Source document:

Christmas is a joyful time. It is a time for holding family close, for welcoming loved ones’ home and for celebrating family and friendship. It is an opportunity to create magic for children and sweet comforts for the elderly. As the years roll by, we realise that it can also be a time of great sadness for a lot of people.

That empty chair that should hold Granny or Grandad, Mum or Dad, or your partner always remains a poignant space. It’s so much worse if that empty chair symbolises a young person, gone too soon for whatever reason.

The poignancy and finality of death closes in on us during the festive season. Part of it is that we have time to remember and reflect.

Material provided:
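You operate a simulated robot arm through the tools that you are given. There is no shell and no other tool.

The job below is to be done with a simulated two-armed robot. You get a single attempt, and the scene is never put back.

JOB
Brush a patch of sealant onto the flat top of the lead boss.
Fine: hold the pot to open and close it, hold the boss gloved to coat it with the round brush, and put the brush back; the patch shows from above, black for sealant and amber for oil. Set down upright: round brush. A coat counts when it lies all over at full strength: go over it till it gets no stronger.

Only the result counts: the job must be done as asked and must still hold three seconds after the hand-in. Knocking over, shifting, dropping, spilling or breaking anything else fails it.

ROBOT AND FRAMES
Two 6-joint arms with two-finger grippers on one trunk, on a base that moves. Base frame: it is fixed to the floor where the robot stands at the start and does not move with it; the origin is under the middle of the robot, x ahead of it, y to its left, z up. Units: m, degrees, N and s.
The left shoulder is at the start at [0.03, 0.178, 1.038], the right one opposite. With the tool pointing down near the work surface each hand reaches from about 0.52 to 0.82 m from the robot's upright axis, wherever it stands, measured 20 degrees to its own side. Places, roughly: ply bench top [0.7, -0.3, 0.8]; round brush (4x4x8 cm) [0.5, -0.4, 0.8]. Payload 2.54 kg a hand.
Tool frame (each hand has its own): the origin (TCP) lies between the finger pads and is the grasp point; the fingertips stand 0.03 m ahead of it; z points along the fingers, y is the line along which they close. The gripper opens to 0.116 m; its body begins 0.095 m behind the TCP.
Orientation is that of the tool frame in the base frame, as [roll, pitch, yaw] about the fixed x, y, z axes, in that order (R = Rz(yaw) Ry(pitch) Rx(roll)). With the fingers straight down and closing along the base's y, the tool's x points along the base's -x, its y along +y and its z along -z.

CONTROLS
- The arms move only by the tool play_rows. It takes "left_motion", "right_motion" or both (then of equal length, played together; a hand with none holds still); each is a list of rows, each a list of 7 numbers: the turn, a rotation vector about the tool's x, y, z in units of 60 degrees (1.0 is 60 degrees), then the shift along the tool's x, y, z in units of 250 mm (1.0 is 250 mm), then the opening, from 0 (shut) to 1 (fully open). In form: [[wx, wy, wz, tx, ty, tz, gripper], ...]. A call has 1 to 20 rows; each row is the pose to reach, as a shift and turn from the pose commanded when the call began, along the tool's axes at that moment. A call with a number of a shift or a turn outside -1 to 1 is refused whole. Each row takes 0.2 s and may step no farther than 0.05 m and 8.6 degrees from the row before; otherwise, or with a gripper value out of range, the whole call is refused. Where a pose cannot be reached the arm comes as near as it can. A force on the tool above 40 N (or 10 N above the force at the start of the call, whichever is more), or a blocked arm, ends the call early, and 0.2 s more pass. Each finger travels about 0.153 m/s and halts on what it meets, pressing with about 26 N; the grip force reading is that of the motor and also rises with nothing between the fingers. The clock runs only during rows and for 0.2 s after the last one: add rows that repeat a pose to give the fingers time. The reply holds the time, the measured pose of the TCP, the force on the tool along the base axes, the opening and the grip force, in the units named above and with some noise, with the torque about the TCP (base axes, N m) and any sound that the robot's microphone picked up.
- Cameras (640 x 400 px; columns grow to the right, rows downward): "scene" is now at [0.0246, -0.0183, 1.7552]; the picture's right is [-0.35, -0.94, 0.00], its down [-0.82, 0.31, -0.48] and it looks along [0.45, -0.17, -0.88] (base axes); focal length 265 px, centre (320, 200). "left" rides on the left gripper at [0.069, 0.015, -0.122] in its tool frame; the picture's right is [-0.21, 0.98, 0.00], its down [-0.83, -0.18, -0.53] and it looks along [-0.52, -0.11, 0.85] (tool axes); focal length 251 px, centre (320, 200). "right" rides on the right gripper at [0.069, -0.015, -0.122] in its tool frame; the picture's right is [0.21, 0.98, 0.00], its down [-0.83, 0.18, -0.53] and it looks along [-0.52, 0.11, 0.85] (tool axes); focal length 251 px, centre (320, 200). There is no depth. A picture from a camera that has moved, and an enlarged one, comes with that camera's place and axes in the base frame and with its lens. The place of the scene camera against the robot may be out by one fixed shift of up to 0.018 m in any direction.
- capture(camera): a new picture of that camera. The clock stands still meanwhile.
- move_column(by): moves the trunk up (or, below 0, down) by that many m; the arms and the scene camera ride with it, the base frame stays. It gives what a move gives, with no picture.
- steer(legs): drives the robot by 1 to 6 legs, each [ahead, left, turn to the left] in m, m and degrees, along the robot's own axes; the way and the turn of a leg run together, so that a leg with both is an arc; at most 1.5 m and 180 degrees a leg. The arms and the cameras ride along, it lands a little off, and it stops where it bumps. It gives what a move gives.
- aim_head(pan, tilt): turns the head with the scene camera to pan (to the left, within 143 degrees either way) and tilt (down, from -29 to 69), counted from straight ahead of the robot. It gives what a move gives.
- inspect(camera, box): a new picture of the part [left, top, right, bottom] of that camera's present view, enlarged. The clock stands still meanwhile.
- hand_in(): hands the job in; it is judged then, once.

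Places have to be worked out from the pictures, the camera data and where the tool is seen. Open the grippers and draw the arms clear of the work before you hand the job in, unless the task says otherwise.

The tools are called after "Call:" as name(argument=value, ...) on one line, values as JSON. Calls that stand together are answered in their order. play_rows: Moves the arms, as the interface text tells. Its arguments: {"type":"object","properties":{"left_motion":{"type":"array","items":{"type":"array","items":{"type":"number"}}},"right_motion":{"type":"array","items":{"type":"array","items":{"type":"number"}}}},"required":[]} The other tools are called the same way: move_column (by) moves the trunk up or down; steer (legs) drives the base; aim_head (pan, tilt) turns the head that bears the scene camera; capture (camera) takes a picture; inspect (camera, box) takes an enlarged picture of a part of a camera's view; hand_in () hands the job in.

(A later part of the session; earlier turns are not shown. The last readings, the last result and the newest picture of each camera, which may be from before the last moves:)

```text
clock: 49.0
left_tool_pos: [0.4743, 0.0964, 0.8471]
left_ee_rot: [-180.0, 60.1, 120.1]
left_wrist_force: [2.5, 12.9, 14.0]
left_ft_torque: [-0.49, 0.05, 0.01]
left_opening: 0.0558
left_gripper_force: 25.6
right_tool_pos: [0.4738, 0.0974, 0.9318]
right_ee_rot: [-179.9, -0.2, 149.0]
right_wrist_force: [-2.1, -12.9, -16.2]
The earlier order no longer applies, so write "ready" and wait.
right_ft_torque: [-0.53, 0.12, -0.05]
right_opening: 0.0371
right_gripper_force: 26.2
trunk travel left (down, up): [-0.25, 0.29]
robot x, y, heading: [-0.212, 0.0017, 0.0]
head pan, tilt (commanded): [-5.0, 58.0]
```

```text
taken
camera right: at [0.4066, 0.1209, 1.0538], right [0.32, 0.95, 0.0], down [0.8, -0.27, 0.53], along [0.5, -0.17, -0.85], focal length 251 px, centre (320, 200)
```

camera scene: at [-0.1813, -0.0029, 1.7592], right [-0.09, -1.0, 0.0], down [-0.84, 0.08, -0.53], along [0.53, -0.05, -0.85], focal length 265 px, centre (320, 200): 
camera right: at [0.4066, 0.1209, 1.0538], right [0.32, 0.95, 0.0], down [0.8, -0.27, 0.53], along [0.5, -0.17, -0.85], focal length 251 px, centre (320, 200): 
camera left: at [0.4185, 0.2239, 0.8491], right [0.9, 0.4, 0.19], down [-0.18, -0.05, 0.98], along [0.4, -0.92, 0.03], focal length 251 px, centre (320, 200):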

Task statement:
Your answer is an exact copy of the source document.

Full solution:
Christmas is a joyful time. It is a time for holding family close, for welcoming loved ones’ home and for celebrating family and friendship. It is an opportunity to create magic for children and sweet comforts for the elderly. As the years roll by, we realise that it can also be a time of great sadness for a lot of people.

That empty chair that should hold Granny or Grandad, Mum or Dad, or your partner always remains a poignant space. It’s so much worse if that empty chair symbolises a young person, gone too soon for whatever reason.

The poignancy and finality of death closes in on us during the festive season. Part of it is that we have time to remember and reflect.